■ SOURCE DATA:
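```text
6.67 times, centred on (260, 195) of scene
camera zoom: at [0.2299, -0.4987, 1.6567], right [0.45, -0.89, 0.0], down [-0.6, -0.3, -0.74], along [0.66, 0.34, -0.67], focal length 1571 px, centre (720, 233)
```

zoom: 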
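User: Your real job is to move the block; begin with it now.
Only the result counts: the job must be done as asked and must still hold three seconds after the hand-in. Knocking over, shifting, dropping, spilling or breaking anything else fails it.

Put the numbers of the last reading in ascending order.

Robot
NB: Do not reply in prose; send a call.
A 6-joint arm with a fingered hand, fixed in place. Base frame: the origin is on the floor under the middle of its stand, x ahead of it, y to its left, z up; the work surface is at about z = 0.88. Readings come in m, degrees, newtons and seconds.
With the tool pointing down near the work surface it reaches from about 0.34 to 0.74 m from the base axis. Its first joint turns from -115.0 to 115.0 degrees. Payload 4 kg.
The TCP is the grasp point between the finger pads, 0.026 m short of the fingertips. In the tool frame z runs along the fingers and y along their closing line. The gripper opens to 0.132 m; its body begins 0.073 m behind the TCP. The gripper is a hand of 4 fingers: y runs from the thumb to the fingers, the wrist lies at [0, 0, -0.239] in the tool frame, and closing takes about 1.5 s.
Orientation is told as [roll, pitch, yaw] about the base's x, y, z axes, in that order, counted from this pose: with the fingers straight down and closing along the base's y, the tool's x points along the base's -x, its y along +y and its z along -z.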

■ WHAT TO DO: List all lines in the material containing the string "order".

■ SOLVED PROBLEM:
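Put the numbers of the last reading in ascending order.
Orientation is told as [roll, pitch, yaw] about the base's x, y, z axes, in that order, counted from this pose: with the fingers straight down and closing along the base's y, the tool's x points along the base's -x, its y along +y and its z along -z.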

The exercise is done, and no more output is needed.